Richard Strauss’ Adriane auf Naxos is an intoxicating sea of gorgeous music that moves from bouffe camp to metaphysical musical realms, narrated by Hugo von Hofmannsthal’s poetic and witty text. Opera Philadelphia and the Curtis Opera Theatre-Curtis Symphony Orchestra has scaled it down for their chamber opera Aurora Series in the Perelman Theater and it is a good fit, mostly sublime, even if sometimes cloyingly ridiculous.


The comedy and tragedy masks come off as an opera troupe is performing the Greek myth of Ariadne for the ‘richest man in Vienna’. But also on the bill is a roving commedia dell’arte troupe performing low-brow fare, starring the gorgeous showgirl Zerbinetta. The patron instructs them to perform onstage together. Backstage mayhem ensues as the composer has a meltdown, the play director and dance masters are sniping at each other. The prima donna seethes in her silk kimono with and hooded diva eyes, while Zerbinetta, prances around hooker stockings and club boots, ready for anything.


Act II is the arresting tragedy of Ariadne on the rocky beaches of Naxos, abandoned by her lover Theseus, in a mournful Vera Wang(esque) wedding dress and avian headdress. Three nymphs, in pale goth make-up and Cher-length tresses, are her Greek chorus. They move over a large canvas of a sea, which is used to great effect. Ariadne sings her tale and it is a sad one, and the fact that the comics show up as the cast of Gilligan’s Island distracts to say the least. Zerbinetta, dressed in a Ginger glamour wrap, entreats Adriane to get over the jilted lover bit and start testing out new men. She couldn’t be more explicit about how many ‘gods’ had transformed her.


Stage director Chas Rader-Shieber keeps everything in motion in Act I, with the cast delivering sharp comic timing skills, not to mention a range of great singing. The full dramatic scenes of Ariadne auf Naxos, in contrast, Rader-Shieber keeps very still - the better to frame the towering vocals.


Dennis Chmelensky does a hilariously pitched speaking role as the flyboy efficient Master-domo (he’s dressed in tight chinos and cresting hair for his date with Stefan at the club). Roy Hage, the dance-master always smoking, has a huge sneering baritone that is just short of being a scene-stealer. The quartet of supporting men roles, all sung very well, are ultimately sabotaged by the Gilligan shtick, anonymous surfer dudes would have worked better. As Bacchus, Kevin Ray, soldiered on but struggled to vault those high notes.

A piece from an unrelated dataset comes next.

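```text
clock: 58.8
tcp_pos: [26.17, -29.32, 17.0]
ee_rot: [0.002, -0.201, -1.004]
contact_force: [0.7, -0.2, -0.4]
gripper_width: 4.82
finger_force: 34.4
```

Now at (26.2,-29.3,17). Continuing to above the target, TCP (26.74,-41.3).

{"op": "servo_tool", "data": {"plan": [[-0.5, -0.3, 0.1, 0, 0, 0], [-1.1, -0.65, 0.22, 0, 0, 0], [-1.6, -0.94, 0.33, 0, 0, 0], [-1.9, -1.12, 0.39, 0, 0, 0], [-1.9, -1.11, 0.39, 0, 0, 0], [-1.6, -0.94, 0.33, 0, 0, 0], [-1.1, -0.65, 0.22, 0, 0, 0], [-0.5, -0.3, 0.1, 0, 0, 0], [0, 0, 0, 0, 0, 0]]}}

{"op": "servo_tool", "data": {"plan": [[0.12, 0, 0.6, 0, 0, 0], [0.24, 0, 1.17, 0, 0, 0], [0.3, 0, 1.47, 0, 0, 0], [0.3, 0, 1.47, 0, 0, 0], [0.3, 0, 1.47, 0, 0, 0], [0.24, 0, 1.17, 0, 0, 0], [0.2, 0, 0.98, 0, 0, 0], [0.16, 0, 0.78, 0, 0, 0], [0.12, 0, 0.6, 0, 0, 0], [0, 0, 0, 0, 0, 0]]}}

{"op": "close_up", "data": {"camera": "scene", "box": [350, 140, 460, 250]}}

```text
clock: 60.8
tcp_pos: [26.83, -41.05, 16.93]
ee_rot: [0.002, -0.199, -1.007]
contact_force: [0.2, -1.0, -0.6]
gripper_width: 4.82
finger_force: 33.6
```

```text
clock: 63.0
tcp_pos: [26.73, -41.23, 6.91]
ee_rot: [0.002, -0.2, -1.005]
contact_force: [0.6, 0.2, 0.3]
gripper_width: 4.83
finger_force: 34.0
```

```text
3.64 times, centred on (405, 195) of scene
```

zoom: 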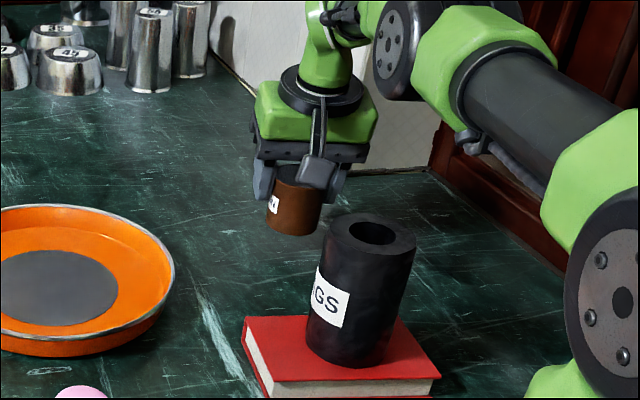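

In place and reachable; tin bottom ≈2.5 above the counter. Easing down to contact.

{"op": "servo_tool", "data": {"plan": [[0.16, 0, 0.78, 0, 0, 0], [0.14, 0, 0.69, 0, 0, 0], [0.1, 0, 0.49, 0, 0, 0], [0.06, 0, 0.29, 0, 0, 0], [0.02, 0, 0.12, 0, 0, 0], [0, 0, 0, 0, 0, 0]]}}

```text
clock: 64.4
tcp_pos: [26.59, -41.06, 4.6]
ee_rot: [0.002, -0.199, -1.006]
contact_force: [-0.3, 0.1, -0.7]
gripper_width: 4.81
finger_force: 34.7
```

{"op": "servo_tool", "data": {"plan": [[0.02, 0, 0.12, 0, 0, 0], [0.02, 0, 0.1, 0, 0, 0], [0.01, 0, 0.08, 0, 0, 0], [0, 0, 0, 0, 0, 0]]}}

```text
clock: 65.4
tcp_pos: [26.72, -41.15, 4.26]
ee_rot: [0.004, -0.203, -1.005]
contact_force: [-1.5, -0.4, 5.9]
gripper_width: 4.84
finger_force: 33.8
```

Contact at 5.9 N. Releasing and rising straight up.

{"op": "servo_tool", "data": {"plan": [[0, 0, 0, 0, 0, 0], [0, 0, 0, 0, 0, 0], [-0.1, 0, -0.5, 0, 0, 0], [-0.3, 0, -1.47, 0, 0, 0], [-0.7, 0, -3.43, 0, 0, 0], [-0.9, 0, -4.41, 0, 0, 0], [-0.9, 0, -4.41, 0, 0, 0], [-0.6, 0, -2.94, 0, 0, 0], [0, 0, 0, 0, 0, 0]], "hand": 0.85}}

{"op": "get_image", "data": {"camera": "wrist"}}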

Mezzo Lauren Eberwein as the male Composer, a little stubble sprouted for creative angst, would rather die than sully his opera with a comic troupe. Eberwein’s passionate performance brings both comic and tragic vocal dimension and is the first of three triumphal performances by the lead women. Ashley Milanese’s Zerbinetta, is at first shallow, but proves there is much more to her, vocally and otherwise. All of her vocal fireworks come into play in Act II, especially during those orgiastic scales that she surfs for ten minutes. Heather Stebbens’ Ariadne is transcendent vocally, as searing as Strauss’ Elektra, the articulation of emotion, the incredible sustaining technique required truly memorable. Her nymphs - Najade, Dryade, and Echo - sung by Elena Perroini, Anastasiia Sidorova and Kirsten MacKinnon, are equally mesmerizing.

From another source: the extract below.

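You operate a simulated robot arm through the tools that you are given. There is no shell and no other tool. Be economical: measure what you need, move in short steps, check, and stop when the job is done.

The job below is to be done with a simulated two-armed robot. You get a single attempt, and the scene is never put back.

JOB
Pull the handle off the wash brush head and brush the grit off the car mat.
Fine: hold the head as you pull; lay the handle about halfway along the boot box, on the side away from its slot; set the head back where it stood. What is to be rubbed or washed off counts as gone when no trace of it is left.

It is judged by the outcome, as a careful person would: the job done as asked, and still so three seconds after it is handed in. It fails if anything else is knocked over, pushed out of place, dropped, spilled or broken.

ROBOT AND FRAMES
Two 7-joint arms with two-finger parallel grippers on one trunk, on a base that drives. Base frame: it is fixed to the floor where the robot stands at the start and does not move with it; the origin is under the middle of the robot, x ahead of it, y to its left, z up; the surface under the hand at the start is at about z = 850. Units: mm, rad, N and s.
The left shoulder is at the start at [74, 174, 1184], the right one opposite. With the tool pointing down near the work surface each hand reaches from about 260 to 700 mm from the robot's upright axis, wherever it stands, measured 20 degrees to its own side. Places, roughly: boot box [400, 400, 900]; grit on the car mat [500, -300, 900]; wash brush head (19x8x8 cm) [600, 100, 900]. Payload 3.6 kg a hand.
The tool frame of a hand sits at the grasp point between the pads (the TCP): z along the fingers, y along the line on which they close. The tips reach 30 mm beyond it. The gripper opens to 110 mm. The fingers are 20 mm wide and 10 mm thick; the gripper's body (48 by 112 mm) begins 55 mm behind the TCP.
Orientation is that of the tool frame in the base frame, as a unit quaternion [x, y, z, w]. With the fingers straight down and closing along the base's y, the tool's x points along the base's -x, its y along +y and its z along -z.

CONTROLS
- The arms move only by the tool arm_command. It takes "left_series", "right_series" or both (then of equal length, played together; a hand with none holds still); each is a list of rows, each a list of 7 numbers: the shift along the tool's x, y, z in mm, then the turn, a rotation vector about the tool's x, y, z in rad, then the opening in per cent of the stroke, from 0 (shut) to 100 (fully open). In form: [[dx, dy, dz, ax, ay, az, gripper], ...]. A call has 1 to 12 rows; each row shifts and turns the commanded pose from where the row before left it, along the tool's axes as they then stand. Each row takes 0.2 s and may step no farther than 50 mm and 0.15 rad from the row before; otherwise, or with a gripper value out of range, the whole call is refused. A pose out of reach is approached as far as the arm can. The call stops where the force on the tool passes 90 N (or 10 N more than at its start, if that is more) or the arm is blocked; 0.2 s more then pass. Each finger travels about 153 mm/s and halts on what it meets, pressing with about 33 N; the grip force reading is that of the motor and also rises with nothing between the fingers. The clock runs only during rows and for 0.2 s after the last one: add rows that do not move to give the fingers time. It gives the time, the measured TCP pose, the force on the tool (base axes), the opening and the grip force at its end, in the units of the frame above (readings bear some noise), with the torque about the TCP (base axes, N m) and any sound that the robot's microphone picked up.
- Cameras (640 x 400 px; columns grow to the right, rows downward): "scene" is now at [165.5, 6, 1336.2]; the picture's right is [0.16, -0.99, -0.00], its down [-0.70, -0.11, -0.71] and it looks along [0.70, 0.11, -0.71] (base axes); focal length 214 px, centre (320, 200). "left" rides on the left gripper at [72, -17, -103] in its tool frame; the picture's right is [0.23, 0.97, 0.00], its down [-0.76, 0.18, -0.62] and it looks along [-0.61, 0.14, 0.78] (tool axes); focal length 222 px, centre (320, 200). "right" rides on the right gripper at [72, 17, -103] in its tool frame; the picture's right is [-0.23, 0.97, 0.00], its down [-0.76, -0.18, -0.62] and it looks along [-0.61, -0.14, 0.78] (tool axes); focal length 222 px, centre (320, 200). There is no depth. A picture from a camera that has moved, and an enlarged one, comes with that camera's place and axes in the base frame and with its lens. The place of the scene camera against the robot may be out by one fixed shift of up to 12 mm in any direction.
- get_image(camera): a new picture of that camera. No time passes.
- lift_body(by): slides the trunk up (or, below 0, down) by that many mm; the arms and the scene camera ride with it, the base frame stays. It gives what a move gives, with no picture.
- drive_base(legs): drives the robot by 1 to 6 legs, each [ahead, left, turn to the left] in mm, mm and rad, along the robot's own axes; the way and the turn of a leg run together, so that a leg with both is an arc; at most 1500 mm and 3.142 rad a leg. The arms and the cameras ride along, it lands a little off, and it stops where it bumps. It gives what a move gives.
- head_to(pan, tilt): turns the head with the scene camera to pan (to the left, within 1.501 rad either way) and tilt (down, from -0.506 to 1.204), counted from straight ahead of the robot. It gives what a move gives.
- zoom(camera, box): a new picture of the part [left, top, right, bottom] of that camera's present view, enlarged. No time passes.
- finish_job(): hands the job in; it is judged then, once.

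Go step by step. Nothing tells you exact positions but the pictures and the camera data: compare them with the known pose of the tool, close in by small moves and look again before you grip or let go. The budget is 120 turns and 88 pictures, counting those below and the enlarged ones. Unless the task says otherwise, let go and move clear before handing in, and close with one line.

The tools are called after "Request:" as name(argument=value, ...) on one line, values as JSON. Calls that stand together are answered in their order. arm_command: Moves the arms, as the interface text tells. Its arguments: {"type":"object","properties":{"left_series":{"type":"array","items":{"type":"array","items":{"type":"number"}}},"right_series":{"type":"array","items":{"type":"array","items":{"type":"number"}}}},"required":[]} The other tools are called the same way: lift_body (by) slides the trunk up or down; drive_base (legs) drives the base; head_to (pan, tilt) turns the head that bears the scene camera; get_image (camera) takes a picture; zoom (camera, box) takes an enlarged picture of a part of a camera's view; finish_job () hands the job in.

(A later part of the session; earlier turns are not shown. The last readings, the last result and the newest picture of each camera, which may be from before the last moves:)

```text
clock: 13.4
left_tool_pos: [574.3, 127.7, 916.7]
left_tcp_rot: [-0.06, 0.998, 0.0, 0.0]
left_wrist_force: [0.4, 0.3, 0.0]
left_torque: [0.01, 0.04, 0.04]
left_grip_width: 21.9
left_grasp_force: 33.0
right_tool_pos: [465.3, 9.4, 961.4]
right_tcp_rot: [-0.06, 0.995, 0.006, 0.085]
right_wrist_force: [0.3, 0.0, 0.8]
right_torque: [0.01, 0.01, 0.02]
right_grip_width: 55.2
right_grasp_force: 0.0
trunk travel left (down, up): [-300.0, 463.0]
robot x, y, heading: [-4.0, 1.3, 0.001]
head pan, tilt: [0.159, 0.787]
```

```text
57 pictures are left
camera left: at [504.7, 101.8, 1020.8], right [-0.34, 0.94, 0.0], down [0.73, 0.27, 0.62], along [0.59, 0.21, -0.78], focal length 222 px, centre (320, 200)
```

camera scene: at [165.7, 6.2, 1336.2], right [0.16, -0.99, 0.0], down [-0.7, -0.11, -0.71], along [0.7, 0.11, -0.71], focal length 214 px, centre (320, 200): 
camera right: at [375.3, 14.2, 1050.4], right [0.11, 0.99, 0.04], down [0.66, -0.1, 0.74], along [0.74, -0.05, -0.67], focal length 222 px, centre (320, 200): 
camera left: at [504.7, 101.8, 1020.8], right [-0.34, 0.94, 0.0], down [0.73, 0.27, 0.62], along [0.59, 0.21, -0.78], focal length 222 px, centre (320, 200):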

The scenic design by David Zinn of neutral industrial walls, with multi-color tubes and earthy panels morphs ingeniously and keeps giving (except for one island cart that rolls). Conductor George Manahan brought precision to CSO that fully illuminated this score in a chamber grandeur. Among the outstanding soloists, lead violinist Jung Min Choi and pianist Susan Nowicki.